## begin SOURCE
For these kids, and the thousand more who have already managed, through sheer force of will, to complete their higher education but now face a life of uncertainty and alienation, the DREAM Act is the only answer. Please call your Senators starting first thing Tuesday morning.

Here's a list of the most needed votes to make DREAM a reality.

This list of 19 fence sitters hold the hopes and dreams of thousands of hardworking, conscientious , kids in their hands. Kids who've done all that was asked of them, and now only want an opportunity to be the Americans they have always regarded themselves as.
-DUKE'S HOT 19 -

Murkowski (R-AK) 202-244-6665
Stevens (R-AK) 202224-3004
Pryor (D-AR) 202-224-2353
Martinez (R-FL) 202-224-3041
Inouye (D-HI) 202-224-3934
Brownback (R-KS) 202-224-6521
Landieu (D-LA) 202-224-5824
Collins (R-ME) 202-224-2523
Snowe (R-ME) 202-224-5344
Conrad (D-ND) 202-224-2043
Dorgan (D-ND) 202-224-2551
Dominici (R-NM) 202-224-6621
Voinovich (R-OH) 202-224-3353
Smith (R-OR) 202-224-3753
Graham (R-SC) 202-224-5972
Johnson (D-SD) 202-224-5842
Cornyn (R-TX) 202-224-2934
Warner(R-VA) 202-224-2023
Rockefeller (D-VA) 202-224-6472

At seven pages long, the DREAM Act has a few simple provisions that would allow thousands of kids who've worked hard and played by the rules to qualify for the exact same rights afforded every student in the nation. ... the right to continue their educations and make a better life for themselves and there families.

Wingers call the legislation "just one more shamnsty" bill, because it allows those who have lived here most of there lives, and know no other home, a conditional reprieve from arrest and deportation. It allows them a chance to temporarily shrug off the yoke of their parents "misdeeds" and provides them an opportunity to prove themselves "worthy" of their adopted home.

The DREAM Act would provide a path to legality for persons brought illegally to the United States by their parents as children, or whose parents attempted to immigrate legally but were then denied legality.
To qualify, the immigrant student would have to meet certain requirements:

  • Proof of having arrived in the United States before reaching 16 years of age;

  • Proof of residence in the United States for a least five (5) consecutive years since their date of arrival.

  • Having graduated from an American High School, or obtained a GED.

  • "Good moral character," essentially defined as the absence of a significant criminal record (or any drug charges whatsoever).

  • Had not yet reached the age of 30 years on the date of enactment of this Act

After meeting the above requirements students would be eligible to apply for a temporary six year "conditional" residence permit which would allow them to live legally in the United States, obtain driver's licenses, attend college as in-state residents, work legally (including obtaining a social security number), and apply for special travel documents which would allow for travel outside of the country for limited amounts of time.
## end SOURCE
#### WHAT TO WORK ON
#1 Please copy out the portion of the source from "Wingers call the" to "their adopted home." without changes.
#2 Supply the part of the source that comes after its last sentence.
## begin PROVIDED DATA
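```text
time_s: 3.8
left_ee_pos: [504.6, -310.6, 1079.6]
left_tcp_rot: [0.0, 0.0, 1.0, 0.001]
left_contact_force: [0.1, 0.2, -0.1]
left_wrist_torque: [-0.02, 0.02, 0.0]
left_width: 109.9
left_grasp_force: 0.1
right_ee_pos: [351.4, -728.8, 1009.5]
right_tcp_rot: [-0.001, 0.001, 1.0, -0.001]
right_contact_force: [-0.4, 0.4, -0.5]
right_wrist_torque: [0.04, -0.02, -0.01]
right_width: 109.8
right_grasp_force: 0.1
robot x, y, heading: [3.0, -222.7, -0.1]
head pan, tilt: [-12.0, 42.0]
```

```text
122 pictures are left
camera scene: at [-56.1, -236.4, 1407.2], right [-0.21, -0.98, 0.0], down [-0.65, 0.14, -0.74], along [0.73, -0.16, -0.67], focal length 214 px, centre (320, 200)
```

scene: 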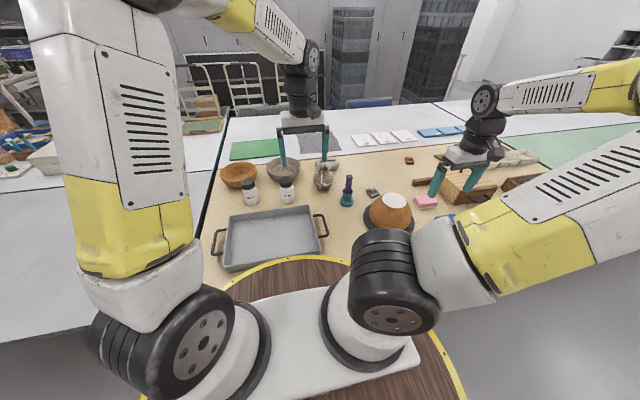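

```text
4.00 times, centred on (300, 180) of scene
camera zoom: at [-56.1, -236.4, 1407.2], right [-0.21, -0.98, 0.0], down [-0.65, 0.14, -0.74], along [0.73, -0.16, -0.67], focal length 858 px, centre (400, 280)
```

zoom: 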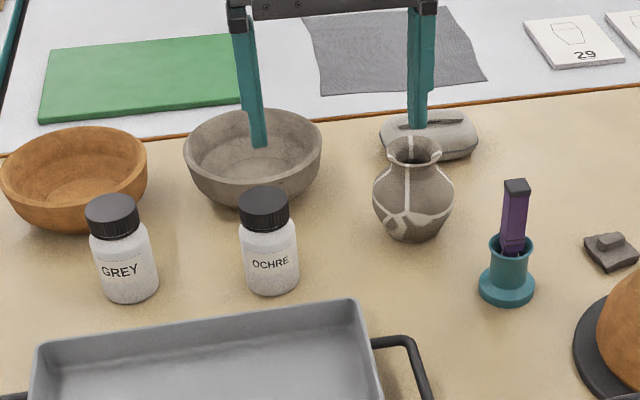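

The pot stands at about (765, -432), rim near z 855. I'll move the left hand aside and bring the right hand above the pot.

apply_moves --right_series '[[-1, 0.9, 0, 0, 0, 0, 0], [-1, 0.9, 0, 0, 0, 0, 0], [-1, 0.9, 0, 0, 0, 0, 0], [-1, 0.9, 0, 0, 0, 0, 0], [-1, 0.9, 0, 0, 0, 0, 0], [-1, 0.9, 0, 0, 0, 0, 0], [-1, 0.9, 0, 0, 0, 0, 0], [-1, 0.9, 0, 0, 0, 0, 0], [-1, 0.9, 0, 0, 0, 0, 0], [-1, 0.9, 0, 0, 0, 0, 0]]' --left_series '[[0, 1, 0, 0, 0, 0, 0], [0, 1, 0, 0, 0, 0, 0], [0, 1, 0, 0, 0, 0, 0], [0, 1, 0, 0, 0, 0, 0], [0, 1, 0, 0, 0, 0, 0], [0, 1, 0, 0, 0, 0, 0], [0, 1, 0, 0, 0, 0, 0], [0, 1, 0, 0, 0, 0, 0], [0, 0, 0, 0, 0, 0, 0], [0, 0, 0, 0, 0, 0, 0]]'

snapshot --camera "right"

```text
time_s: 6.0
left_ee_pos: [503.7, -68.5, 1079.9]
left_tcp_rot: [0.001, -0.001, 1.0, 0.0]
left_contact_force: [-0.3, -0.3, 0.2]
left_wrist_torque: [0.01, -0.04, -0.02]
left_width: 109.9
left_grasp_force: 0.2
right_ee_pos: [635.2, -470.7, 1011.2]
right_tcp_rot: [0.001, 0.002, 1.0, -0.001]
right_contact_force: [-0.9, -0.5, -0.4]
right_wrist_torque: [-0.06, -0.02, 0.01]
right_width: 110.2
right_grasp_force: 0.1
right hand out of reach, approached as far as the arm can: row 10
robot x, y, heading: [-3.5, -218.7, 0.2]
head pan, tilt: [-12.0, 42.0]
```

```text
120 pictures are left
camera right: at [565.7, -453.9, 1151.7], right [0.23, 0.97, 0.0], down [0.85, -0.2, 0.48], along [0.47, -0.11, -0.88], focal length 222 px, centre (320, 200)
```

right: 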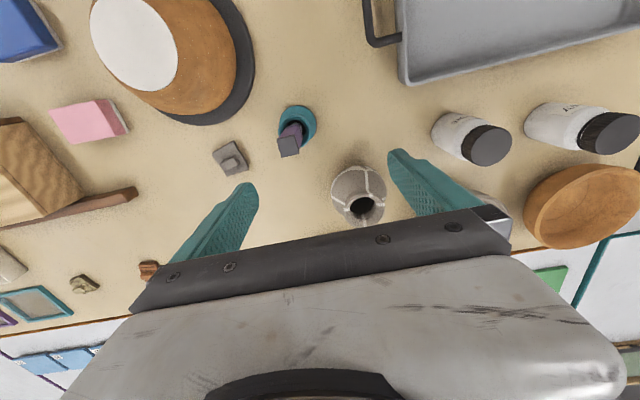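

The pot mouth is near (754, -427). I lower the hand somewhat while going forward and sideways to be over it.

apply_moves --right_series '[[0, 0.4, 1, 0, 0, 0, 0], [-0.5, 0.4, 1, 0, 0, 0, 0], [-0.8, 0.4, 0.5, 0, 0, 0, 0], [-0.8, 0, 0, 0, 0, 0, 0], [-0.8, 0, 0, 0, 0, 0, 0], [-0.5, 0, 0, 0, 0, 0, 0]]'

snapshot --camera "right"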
## end PROVIDED DATA
## begin PROVIDED DATA
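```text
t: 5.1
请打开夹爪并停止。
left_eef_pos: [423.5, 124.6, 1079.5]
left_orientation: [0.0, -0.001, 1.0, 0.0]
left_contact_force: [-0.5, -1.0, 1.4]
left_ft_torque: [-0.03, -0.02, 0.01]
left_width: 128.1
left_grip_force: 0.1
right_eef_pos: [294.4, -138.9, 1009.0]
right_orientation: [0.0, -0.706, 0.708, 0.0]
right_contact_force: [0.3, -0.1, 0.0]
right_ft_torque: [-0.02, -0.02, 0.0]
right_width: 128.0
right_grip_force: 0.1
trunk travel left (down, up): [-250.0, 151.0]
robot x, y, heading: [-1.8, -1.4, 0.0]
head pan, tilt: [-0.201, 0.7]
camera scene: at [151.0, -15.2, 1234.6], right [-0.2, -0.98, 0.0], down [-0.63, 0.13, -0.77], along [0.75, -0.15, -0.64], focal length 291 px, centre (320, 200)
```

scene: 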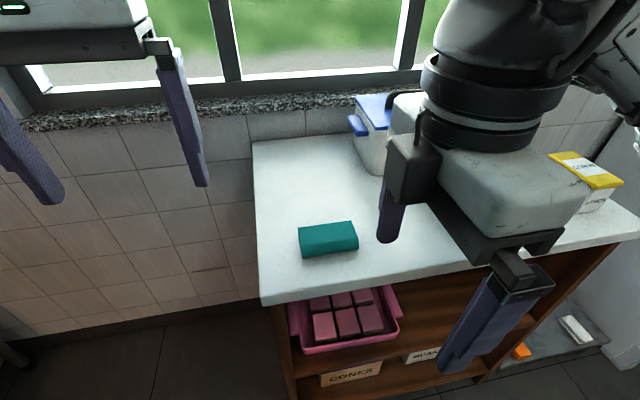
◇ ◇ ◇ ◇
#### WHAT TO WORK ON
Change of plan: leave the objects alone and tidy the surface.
## end PROVIDED DATA
#### RESULTS OF THE EXERCISE
#1
Wingers call the legislation "just one more shamnsty" bill, because it allows those who have lived here most of there lives, and know no other home, a conditional reprieve from arrest and deportation. It allows them a chance to temporarily shrug off the yoke of their parents "misdeeds" and provides them an opportunity to prove themselves "worthy" of their adopted home.

#2
During the six years of conditional status, the eligible immigrant would be required to either:

  1. graduate from a two-year community college,

  2. Complete at least two years towards a 4-year degree, or

  3. serve two years in the U.S. military.

After the six year period, an immigrant who meets at least one of these three conditions would be eligible to apply for legal permanent resident (green card) status. During their temporary time, immigrants would not be eligible for federal higher education grants such as Pell grants, though they would be able to apply for student loans and work study.

If the immigrant does not meet the educational or military service requirement within the six year time period, their temporary residence would be revoked and he or she would be subject to deportation.

During the six years, the immigrant must not commit any crimes other than those considered non-drug related misdemeanors, regardless of whether or not they have already been approved for permanent status at the end of their six years.

Being convicted of a major crime or drug-related infraction would automatically remove the six year temporary residence status and he or she would be subject to deportation.

If the immigrant meets all of the conditions at the end of the 6-year conditional period, he or she would be granted a permanent green card with the same rights as a permanent resident alien, including the right to apply for U.S. citizenship.

It's a simple enough bill. No hundreds of pages of legal-speak and loopholes like most immigration related legislation.

The qualifications are simple and cut and dry, The "benefits" and obligations easily understood. You can read a copy here to see for yourself.

Wingers are already gearing up to fight this bill. Their spin machine of obfuscating rhetoric is ready to go. Numbers USA has already sent out hundreds of thousands of action alerts to oppose the legislation. Michele Malkin, Rush Limbaugh, Bill O'Relly and Lou Dobbs are already spreading their foul bile and propaganda.

But there's not much to debate here.

One either sees these children raised and schooled in America as future Americans ...or sees them as nothing more than the products of their parents "misdeeds" who must be punished the rest of their lives as such.

Call your Senators Now (call between 9am and 5 pm)

Or e-mail your Senator

Better yet, Fax you Senator now

Monday, October 22, 2007

The New Iron Curtain

Hidalgo's Legacy?

Sometimes a picture is enough

more on my trip to Nogales later...

Friday, October 19, 2007

Steely Irony Made In China

It's difficult to decide whether I should roll my eyes and shake my head or point and laugh.
WASHINGTON – Members of Congress' steel caucus say they were alarmed to learn that pipes made in China have been used in the construction of the U.S.-Mexico border fence.

Republican Representative Phil English of Pennsylvania says he found out about it when he was given a photo apparently taken in San Luis, Arizona that shows black piping used as a fence post with ''China'' written on it in white letters.

So let's see where this leaves us:
  • Pesky bloggers point out the idiocy of building such a structure by referring to it constantly as the Great Wall of America™ to show its similarity to the Great Wall of China.
  • Congress authorizes funds in a bipartisan manner to build said wall, even though it has been proven that it increases the number of border-crosser deaths.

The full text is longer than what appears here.